A world in which usury is taken for granted, encouraged even by the authorities. And in which our leaders (moral, political and economic) seldom express distaste for its ugly implications. Rather, they (the politicians, bankers, economists) insist on extracting every ounce of blood/suffering/loss/indignity from  the Irish/Greek/Portuguese/Spanish people  to meet the usurious demands of European bankers. And very few – apart from noble friends like Mark Weisbrot, in this New York Times piece –  protest at the action of e.g. the ECB and EU governments.

Where government intervention is bad; and a lackadaisical, devil-may-care attitude by regulators, central bankers and politicians  is good. Where high real rates of interest (as opposed to the very low rates set by central banks) are seen by some as ‘good’; and a regime of low rates of interest across the spectrum is considered bad, as in this argument by Carmen Reinhart in an IMF paper.

A world in which we, the economics profession, governments and politicians watch extreme weather events, with a passivity and resignation that is almost pathological. But, like children, become very animated and engaged by a fairy tale wedding.

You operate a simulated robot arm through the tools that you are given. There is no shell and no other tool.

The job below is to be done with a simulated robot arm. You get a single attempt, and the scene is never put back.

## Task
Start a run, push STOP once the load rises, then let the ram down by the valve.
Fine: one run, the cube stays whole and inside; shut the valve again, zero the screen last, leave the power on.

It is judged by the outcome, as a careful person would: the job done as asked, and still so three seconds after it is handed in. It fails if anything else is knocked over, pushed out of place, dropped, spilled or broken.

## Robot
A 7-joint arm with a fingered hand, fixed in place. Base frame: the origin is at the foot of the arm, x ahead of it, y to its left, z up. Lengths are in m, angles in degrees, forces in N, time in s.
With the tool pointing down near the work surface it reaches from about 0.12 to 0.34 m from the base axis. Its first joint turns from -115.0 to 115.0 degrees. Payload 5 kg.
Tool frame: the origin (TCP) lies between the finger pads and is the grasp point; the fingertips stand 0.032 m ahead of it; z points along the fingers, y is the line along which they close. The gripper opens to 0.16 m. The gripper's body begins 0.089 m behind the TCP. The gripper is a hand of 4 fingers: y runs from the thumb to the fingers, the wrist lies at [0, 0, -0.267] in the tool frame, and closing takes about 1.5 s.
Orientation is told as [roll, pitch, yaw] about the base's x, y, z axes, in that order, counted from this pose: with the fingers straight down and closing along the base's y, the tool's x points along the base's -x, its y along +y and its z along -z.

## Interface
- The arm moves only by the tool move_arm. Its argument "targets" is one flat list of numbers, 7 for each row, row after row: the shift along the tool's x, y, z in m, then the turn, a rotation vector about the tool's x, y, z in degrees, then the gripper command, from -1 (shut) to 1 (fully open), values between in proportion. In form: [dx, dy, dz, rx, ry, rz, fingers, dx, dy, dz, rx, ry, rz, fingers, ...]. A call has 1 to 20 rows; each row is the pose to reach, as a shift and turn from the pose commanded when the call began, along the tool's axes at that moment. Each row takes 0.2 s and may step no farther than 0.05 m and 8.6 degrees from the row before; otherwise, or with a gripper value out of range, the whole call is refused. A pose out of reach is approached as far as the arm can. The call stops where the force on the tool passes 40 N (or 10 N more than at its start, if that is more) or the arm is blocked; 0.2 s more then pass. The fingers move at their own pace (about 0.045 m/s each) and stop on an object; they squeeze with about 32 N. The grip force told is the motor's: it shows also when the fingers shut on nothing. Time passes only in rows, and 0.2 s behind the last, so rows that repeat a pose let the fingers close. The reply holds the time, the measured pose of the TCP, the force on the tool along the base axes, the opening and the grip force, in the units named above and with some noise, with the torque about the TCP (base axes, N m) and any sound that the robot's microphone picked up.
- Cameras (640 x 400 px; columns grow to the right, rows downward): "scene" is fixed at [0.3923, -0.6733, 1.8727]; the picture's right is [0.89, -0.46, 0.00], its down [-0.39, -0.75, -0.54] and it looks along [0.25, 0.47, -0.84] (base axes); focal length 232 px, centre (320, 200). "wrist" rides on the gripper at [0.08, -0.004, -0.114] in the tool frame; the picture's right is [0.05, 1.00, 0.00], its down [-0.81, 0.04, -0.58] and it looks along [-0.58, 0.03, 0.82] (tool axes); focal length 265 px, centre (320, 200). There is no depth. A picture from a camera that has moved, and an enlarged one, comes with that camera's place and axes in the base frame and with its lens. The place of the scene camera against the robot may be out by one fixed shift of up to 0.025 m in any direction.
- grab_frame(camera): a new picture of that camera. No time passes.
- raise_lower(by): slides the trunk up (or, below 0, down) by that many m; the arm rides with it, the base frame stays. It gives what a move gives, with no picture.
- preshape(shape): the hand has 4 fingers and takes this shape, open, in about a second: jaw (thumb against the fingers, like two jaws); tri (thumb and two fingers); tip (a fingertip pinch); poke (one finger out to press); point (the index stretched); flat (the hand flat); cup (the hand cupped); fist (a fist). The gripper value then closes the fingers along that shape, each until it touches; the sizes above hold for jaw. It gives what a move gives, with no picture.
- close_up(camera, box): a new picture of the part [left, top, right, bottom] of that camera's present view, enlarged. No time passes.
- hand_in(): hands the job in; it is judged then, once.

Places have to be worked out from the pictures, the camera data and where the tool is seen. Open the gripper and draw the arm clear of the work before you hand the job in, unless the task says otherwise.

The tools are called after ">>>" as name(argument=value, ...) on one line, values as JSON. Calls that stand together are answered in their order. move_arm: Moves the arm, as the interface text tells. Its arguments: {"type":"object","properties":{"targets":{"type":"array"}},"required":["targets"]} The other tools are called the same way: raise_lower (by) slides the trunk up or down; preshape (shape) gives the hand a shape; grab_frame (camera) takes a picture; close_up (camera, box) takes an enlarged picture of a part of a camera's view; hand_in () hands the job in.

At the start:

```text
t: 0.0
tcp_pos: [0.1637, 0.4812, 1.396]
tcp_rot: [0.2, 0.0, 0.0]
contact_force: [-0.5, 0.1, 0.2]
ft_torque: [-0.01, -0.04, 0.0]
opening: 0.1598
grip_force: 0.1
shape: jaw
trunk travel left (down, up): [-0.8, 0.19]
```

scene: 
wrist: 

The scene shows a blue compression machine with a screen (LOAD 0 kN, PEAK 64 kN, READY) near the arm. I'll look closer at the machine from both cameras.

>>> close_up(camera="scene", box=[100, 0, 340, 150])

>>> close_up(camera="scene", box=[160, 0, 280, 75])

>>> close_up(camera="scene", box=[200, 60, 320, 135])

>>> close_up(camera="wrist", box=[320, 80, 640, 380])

We live in a world created above all, by economists, who designed the economic framework for the mess we are in; who encourage us to be passive to, and accepting of, the destructive fury of market forces; and yet who cannot admit to their role in this crisis, will not discuss it; instead blame those same, supposedly abstract, forces….and have no answers for our dazed and confused politicians.

And because I am in a dark mood today, fear that Keynes was right when he wrote that:

‘For at least another hundred years we must pretend to ourselves and to everyone that fair is foul and foul is fair; for foul is useful and fair is not.

Even while:

“April was a month of historic climate extremes across much of the United States, including: record breaking precipitation that resulted in historic flooding; recurrent violent weather systems that broke records for tornado and severe weather outbreaks; and wildfire activity that scorched more than twice the area of any April this century.”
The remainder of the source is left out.